— DATA SECTION —
>>>

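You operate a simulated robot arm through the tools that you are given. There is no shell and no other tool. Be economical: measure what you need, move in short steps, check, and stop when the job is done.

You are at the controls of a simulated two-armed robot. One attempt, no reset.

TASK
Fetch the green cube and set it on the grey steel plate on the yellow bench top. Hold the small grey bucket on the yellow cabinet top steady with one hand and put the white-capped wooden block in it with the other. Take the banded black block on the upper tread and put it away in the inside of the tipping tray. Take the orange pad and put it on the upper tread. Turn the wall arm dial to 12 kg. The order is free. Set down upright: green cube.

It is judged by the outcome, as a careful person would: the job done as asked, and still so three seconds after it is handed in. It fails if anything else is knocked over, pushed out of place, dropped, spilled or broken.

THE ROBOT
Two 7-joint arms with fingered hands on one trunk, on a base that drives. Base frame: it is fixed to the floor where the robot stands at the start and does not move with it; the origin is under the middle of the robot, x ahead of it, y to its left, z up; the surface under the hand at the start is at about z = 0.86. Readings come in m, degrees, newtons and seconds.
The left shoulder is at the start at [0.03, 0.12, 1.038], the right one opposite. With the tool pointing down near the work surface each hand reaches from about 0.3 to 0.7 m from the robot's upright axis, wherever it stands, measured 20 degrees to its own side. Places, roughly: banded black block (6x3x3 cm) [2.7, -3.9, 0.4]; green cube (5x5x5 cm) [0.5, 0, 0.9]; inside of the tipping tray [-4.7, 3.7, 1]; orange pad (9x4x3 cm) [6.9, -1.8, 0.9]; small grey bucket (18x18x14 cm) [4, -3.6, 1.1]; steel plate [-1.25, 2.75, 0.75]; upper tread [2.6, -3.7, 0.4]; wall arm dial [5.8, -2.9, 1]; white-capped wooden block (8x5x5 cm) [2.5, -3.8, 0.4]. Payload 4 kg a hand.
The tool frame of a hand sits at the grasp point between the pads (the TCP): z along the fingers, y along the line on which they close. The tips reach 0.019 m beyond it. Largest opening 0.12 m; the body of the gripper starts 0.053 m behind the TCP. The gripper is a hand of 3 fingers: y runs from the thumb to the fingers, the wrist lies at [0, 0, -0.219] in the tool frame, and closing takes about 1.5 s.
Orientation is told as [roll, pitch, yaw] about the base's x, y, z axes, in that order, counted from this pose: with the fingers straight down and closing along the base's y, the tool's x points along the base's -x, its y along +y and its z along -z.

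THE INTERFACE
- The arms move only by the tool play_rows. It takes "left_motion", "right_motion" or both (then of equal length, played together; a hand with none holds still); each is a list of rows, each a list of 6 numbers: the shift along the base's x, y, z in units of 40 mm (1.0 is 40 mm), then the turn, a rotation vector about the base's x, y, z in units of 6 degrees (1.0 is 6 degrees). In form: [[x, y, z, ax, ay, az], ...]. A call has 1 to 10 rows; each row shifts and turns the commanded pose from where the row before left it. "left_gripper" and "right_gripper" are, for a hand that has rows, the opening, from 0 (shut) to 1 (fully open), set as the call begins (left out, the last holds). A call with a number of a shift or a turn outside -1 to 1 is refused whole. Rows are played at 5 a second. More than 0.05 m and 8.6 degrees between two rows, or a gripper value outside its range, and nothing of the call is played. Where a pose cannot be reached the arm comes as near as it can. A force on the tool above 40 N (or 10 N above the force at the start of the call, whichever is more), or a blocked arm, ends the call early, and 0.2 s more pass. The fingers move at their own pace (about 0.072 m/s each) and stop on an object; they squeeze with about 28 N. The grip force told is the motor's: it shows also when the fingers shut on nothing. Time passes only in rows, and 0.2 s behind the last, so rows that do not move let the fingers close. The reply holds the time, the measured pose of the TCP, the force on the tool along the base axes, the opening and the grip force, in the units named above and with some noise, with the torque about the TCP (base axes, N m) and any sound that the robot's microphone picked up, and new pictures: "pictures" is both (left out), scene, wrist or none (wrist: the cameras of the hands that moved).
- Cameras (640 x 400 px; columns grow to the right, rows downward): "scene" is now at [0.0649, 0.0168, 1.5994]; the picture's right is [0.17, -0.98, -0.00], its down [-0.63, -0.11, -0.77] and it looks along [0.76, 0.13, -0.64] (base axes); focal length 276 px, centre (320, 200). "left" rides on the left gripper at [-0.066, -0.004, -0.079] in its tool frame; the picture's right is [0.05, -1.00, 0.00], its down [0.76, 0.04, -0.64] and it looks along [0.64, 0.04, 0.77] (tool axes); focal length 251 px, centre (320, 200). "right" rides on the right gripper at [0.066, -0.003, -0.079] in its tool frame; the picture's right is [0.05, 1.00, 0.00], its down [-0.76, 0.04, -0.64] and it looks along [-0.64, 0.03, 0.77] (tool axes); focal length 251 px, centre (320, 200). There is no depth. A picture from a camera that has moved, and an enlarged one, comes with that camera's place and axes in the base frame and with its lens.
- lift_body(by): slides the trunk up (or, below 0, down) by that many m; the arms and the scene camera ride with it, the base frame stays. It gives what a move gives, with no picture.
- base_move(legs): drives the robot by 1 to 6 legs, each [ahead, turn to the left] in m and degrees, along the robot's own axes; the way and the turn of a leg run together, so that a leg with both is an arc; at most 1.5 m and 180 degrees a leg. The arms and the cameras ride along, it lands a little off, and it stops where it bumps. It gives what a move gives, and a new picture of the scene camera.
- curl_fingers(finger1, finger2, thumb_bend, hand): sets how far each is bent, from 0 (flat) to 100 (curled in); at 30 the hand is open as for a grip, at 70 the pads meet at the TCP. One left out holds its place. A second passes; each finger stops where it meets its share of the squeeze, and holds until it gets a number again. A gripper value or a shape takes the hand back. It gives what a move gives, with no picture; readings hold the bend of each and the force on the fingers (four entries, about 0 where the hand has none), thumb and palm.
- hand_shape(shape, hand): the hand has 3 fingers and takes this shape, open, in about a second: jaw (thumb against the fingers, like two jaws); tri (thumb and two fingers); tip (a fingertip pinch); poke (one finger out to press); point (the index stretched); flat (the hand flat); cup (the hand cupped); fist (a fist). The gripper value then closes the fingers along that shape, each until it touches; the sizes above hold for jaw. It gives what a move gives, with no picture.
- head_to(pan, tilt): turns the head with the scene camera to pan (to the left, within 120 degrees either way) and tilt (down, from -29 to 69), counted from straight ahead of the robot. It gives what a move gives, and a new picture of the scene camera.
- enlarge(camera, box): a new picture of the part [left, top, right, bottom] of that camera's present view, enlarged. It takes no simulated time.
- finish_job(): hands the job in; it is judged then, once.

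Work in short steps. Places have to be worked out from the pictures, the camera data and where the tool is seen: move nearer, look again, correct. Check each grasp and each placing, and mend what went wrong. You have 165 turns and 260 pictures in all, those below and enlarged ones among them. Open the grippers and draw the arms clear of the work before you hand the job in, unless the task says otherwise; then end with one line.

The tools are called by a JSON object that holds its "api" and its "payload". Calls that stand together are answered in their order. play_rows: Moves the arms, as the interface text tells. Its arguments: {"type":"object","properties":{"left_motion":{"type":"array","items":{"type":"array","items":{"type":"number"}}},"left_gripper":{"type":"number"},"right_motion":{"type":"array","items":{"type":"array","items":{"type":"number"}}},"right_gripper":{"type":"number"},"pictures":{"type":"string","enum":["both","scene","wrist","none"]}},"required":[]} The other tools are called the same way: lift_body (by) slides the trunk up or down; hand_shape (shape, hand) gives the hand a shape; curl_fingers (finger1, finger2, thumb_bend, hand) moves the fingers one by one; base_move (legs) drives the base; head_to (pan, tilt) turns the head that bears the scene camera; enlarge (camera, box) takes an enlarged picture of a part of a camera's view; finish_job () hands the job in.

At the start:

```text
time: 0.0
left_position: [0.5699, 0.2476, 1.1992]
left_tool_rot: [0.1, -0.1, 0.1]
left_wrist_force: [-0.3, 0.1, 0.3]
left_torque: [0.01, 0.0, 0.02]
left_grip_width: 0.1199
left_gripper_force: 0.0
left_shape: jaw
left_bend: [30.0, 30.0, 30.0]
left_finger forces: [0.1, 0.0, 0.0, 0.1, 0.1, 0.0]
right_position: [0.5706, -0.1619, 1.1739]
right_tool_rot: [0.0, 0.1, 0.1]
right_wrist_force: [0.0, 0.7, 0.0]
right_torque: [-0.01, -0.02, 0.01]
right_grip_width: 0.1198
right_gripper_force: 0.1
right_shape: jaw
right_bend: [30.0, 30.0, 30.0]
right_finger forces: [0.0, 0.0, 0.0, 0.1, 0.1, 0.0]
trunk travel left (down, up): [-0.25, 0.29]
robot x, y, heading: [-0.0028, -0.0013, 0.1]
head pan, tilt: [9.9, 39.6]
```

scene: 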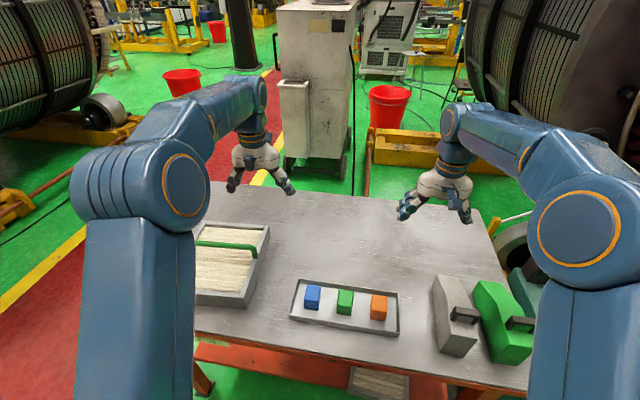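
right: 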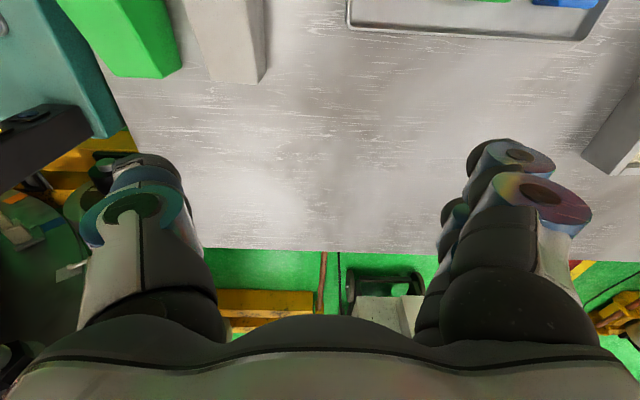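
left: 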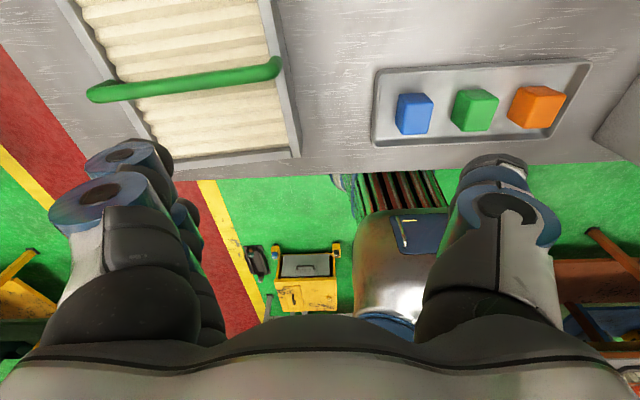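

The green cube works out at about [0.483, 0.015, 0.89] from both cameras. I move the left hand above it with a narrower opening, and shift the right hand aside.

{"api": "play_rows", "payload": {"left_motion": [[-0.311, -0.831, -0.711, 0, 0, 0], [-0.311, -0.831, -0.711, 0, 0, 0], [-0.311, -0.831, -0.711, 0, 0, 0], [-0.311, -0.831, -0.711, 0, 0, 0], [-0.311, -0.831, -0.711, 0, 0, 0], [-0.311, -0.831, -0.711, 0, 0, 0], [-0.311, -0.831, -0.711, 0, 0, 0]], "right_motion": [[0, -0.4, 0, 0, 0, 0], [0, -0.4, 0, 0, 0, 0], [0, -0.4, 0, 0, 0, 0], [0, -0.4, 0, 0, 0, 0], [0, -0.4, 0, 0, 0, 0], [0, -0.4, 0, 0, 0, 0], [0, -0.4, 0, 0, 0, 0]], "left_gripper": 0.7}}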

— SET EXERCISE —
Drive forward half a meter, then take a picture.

<<<

— SET EXERCISE —
Pull out each line containing the word "short" and copy it.

— THE ANSWER —
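You operate a simulated robot arm through the tools that you are given. There is no shell and no other tool. Be economical: measure what you need, move in short steps, check, and stop when the job is done.
Work in short steps. Places have to be worked out from the pictures, the camera data and where the tool is seen: move nearer, look again, correct. Check each grasp and each placing, and mend what went wrong. You have 165 turns and 260 pictures in all, those below and enlarged ones among them. Open the grippers and draw the arms clear of the work before you hand the job in, unless the task says otherwise; then end with one line.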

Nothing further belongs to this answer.